Abstract

In this paper, drawing upon a wide range of unpublished archival sources, I present a detailed reconstruction of Fountain Court and its residents, William and Catherine Blake during the period William and Catherine Blake were resident at No. 3 Fountain Court (c. 1820–27). The paper presents important new information concerning the society and milieu in Fountain Court and its neighbourhood during 1820–27. This fresh archival evidence enables us to identify and precisely locate for the first time the ’humble but respectable’ fellow lodgers and neighbours living in Fountain Court during William and Catherine Blake’s period of residence, and provides a detailed picture of life in the Blakes’ neighbourhood during this period, and of trades conducted in the court, as well as the close familial and social relationships existing between a number of households immediately surrounding the Blakes’ residence.

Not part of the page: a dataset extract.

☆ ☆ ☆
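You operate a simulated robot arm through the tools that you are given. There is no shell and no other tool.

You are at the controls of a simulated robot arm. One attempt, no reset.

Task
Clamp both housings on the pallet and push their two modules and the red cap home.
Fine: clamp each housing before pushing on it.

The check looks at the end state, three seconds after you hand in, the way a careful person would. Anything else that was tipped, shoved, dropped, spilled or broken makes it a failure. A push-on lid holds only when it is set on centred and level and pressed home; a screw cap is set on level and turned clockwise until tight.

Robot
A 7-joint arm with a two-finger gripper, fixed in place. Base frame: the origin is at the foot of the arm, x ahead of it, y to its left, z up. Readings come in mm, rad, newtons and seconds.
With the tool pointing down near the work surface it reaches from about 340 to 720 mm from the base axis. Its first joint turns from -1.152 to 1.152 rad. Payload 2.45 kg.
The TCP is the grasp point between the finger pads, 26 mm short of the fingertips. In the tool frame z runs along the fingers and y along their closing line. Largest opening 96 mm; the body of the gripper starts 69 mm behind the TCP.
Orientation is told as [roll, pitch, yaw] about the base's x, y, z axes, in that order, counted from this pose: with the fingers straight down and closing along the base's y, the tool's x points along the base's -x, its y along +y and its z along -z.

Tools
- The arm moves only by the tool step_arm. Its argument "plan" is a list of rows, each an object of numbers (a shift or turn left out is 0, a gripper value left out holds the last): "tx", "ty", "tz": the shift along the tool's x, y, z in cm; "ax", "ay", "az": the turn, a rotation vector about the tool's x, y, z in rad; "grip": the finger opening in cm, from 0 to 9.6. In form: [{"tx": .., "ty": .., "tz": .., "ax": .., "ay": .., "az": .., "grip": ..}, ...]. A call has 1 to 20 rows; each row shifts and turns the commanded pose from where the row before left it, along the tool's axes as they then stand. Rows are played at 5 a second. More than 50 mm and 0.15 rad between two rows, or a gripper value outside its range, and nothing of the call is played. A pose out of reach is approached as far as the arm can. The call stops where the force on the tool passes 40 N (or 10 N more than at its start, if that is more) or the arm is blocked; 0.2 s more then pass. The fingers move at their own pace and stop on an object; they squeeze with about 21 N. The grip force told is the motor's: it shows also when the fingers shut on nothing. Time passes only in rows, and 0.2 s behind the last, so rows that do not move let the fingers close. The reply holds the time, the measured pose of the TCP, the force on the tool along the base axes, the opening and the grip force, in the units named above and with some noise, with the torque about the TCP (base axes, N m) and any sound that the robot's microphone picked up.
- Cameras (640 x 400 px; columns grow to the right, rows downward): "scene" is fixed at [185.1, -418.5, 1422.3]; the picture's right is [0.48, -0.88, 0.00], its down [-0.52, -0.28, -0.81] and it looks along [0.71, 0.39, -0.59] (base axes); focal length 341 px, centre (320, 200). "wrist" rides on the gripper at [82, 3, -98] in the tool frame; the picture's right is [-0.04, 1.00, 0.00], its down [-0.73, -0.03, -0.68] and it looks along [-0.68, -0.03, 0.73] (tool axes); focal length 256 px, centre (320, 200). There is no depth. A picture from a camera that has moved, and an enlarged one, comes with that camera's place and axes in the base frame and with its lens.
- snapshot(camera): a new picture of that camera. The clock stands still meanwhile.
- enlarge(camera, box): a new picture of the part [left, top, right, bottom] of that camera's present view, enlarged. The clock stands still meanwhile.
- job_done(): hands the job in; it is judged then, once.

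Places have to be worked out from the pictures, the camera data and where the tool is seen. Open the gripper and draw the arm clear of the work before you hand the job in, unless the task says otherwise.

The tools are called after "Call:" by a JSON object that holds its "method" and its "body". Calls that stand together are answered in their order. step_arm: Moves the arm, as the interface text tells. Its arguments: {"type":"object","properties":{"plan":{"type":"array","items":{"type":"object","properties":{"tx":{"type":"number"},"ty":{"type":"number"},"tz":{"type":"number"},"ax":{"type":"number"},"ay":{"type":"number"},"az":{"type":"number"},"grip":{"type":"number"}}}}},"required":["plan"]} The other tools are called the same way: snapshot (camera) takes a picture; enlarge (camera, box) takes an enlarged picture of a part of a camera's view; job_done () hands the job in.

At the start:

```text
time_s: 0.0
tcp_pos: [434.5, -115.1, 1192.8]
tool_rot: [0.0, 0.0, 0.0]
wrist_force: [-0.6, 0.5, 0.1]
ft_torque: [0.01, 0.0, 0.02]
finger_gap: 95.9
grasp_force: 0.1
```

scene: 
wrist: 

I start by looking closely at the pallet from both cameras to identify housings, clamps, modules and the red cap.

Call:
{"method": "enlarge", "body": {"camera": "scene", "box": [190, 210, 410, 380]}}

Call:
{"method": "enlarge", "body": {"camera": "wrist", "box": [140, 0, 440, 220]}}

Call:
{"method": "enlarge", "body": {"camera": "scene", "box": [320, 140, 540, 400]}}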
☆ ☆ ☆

Such relationships provide a context for William and Catherine’s own relationships with their brother-in-law and landlord at 3 Fountain Court, Henry Banes and his wife Sarah Banes (née Boucher) and two of their neighbours and fellow lodgers in the court, the carver and gilder John George Lohr, and Blake’s employer and fellow artist John Barrow. The Blakes’ last residence was not in a sleepy, forgotten backwater, as some contemporary accounts and later biographers appear to suggest. As my paper demonstrates, Fountain Court in the 1820s, leading directly off the Strand, a major commercial thoroughfare of the largest metropolis of the period, was comprised of a small community, thriving with social and commercial activity. The reconstruction provides a detailed immediate context in which to view afresh William and Catherine’s years living and working in Fountain Court.